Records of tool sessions
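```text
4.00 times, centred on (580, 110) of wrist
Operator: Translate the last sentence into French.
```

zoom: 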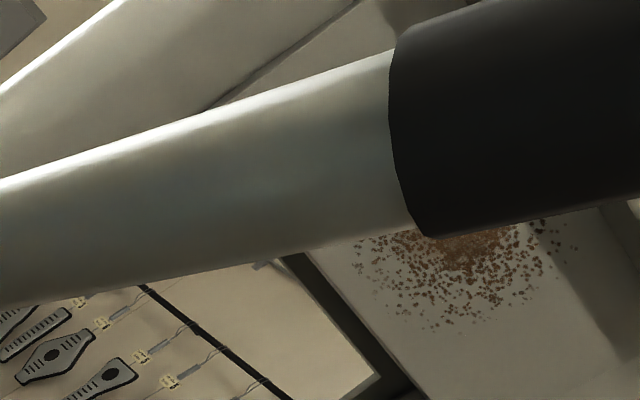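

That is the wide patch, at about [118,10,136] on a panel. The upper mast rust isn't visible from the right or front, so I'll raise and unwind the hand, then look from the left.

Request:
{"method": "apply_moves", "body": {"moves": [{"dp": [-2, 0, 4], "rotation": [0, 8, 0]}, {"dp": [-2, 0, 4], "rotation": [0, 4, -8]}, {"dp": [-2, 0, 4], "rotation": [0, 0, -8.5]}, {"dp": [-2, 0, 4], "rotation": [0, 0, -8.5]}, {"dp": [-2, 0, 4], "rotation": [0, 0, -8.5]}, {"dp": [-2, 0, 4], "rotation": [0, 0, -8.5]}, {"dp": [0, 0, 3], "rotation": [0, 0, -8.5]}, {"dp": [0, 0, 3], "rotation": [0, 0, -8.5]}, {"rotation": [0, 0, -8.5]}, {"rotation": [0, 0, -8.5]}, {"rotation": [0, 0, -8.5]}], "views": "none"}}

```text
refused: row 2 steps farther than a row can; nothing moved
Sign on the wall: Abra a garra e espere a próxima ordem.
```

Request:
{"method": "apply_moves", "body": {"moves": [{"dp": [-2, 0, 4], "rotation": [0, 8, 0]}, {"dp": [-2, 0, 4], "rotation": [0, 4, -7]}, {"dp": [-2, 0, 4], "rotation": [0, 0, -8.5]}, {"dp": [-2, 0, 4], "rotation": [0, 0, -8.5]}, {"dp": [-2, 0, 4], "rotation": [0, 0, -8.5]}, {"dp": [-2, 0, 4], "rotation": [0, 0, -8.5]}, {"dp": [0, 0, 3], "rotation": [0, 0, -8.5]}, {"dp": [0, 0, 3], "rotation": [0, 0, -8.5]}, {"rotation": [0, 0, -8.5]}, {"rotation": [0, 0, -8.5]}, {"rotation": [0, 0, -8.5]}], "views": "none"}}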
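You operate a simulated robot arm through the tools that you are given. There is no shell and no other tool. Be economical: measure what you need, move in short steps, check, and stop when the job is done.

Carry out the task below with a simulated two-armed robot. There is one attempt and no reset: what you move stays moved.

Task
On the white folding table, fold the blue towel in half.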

GIVEN EXERCISE
Go through the entries above and output them exactly, without pictures. Use JSON: a list with one string for each line that is not empty.

EXERCISE OUTPUT
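[
  "```text",
  "4.00 times, centred on (580, 110) of wrist",
  "Operator: Translate the last sentence into French.",
  "```",
  "zoom: ",
  "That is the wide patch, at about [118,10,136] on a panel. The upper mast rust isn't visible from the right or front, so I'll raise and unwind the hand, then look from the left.",
  "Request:",
  "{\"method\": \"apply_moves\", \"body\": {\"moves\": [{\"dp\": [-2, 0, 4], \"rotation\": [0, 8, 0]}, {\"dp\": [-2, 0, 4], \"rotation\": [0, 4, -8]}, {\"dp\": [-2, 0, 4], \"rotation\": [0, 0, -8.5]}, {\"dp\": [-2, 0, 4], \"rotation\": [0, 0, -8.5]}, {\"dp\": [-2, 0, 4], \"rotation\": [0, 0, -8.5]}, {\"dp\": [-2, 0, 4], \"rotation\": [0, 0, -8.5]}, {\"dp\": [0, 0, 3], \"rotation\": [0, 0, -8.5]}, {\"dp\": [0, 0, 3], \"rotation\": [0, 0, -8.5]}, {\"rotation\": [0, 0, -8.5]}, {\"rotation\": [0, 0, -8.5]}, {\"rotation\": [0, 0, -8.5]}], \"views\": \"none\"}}",
  "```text",
  "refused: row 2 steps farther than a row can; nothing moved",
  "Sign on the wall: Abra a garra e espere a próxima ordem.",
  "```",
  "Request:",
  "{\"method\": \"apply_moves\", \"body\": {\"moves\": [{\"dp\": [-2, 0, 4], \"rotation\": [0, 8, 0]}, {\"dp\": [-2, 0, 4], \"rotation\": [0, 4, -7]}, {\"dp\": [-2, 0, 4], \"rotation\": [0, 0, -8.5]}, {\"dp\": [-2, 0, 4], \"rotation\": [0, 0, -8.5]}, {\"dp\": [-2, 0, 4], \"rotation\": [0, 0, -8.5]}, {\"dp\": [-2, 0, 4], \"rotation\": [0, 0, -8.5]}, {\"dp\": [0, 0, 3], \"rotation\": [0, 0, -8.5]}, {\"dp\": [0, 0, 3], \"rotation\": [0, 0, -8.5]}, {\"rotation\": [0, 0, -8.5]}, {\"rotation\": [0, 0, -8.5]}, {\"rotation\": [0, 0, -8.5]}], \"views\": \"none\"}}",
  "You operate a simulated robot arm through the tools that you are given. There is no shell and no other tool. Be economical: measure what you need, move in short steps, check, and stop when the job is done.",
  "Carry out the task below with a simulated two-armed robot. There is one attempt and no reset: what you move stays moved.",
  "Task",
  "On the white folding table, fold the blue towel in half."
]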